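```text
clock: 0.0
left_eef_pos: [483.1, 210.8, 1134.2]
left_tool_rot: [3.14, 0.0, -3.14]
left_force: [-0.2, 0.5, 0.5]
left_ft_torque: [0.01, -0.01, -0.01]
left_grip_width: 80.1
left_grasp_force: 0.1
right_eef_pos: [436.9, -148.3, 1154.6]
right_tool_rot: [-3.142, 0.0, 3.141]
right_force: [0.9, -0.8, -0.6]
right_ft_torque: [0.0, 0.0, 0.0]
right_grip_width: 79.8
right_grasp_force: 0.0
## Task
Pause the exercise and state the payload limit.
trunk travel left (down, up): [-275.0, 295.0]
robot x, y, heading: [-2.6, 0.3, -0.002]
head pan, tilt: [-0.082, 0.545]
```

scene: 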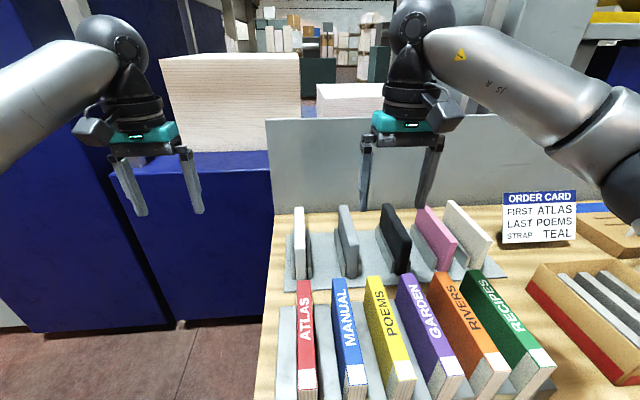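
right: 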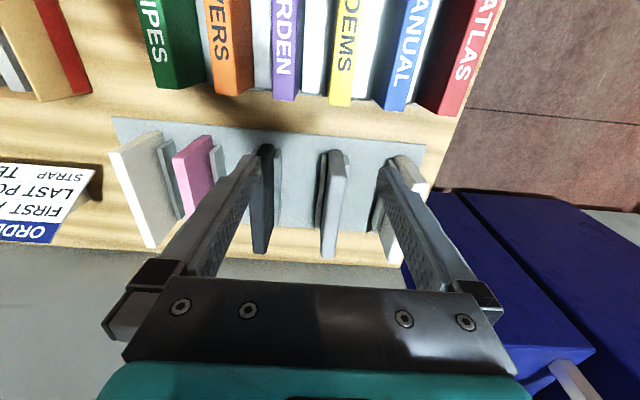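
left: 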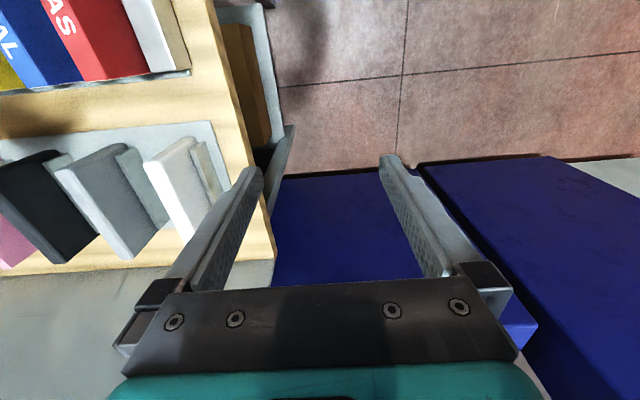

*-*-*

_What you have to do_.
Exclude every picture and copy the remaining data exactly. The answer is a JSON array that holds each line as a string and skips blank lines.

_Response to this task_.
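[
  "```text",
  "clock: 0.0",
  "left_eef_pos: [483.1, 210.8, 1134.2]",
  "left_tool_rot: [3.14, 0.0, -3.14]",
  "left_force: [-0.2, 0.5, 0.5]",
  "left_ft_torque: [0.01, -0.01, -0.01]",
  "left_grip_width: 80.1",
  "left_grasp_force: 0.1",
  "right_eef_pos: [436.9, -148.3, 1154.6]",
  "right_tool_rot: [-3.142, 0.0, 3.141]",
  "right_force: [0.9, -0.8, -0.6]",
  "right_ft_torque: [0.0, 0.0, 0.0]",
  "right_grip_width: 79.8",
  "right_grasp_force: 0.0",
  "## Task",
  "Pause the exercise and state the payload limit.",
  "trunk travel left (down, up): [-275.0, 295.0]",
  "robot x, y, heading: [-2.6, 0.3, -0.002]",
  "head pan, tilt: [-0.082, 0.545]",
  "```",
  "scene: ",
  "right: ",
  "left: "
]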